Même si le pays Basque et les côtes landaises sont réputées dans le monde entier, au point d’en devenir « the place to be » en été depuis le début des années 80 et l’arrivée des grandes compétitions (au nombre des atouts de la french coast il faudra ajouter l’extraordinaire image des femmes françaises à l’étranger), l’épicentre du surf a toujours été anglo-saxon (Californie, Australie), tandis que le summum de l’exotisme se baladait entre l’Indonésie, les Philippines. Hawaii tenant le rôle du paradis et de l’enfer à la fois.
Au cours des trois dernières décennies, en grande partie sous la pression des grosses marques de vêtement (les fameuses « majors » du surfwear qui après nous avoir fait rêver, ont sérieusement bu la tasse dans leur course au gigantisme), le surf a pris un virage commercial sans précédent.
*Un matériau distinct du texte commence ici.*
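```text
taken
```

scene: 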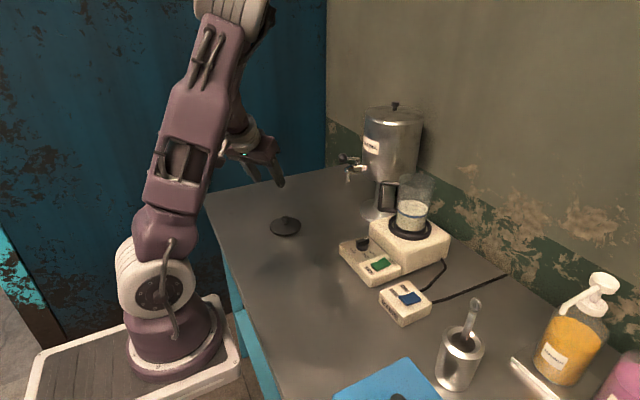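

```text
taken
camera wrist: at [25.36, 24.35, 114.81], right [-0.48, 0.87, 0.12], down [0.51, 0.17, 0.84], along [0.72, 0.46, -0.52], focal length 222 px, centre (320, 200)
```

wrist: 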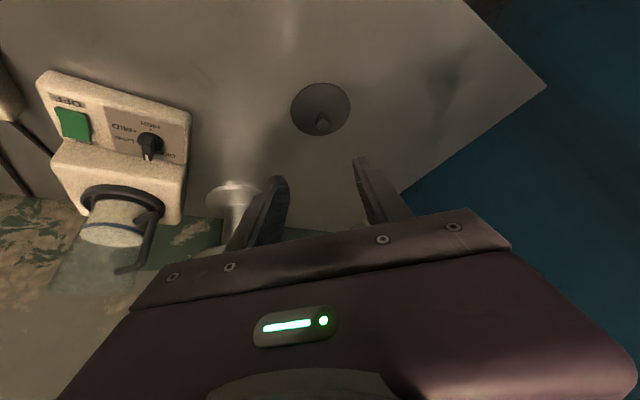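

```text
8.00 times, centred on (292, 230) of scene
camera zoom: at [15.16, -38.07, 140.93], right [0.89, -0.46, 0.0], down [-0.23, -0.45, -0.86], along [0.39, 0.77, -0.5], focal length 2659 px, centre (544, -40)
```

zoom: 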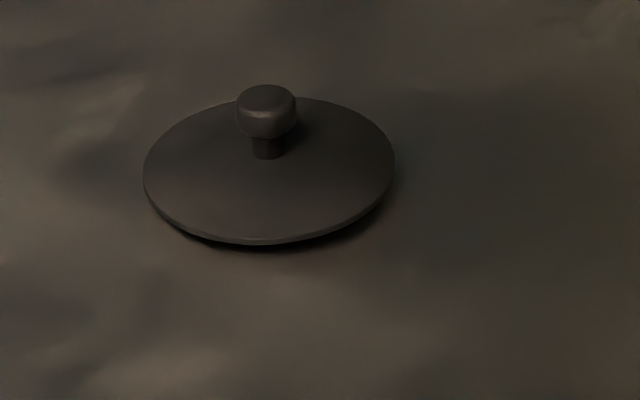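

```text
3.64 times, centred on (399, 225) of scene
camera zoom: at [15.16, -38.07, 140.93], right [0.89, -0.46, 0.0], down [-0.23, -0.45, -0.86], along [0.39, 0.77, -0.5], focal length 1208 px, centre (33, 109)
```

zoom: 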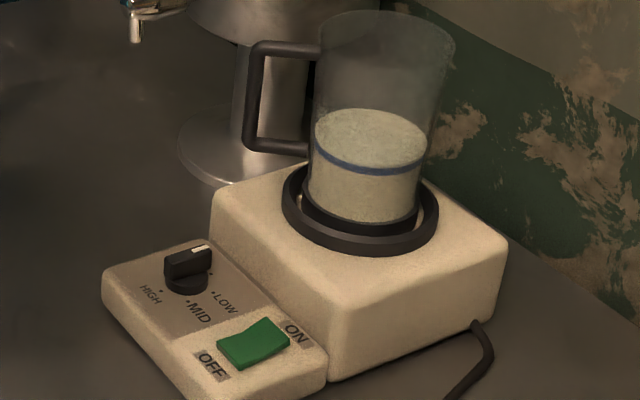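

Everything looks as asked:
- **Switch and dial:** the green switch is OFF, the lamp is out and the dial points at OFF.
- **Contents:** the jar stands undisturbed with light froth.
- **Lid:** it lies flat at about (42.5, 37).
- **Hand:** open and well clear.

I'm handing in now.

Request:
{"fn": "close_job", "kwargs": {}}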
L’image du surf s’est en partie « normalisée », le circuit mondial (ASP) calquant son fonctionnement sur les sports traditionnels, multipliant les épreuves, cherchant au maximum les retombées TV, maximisant l’exploitation commerciale. Qu’en est-il ressorti ? Une prédominance de la compétition, du surf agressif, de la performance, quelques stars (Slater, Irons) et une bizarre impression de « world company ». L’opposé de ce qu’était censé incarner le surf.
L’émergence ou le renouveau du longboard date également des années 80. Ce n’est peut-être pas tout à fait une coincidence et il n’est pas déplacé de dire qu’il y a une nouvelle « contre-culture » du surf.
Bella Vita est un film de surf réalisé par Jason Baffa dont nous avons abondamment parlé ici. Tout comme nous avons relayé des films comparables.
L’Europe peut-elle réinventer la culture surf ?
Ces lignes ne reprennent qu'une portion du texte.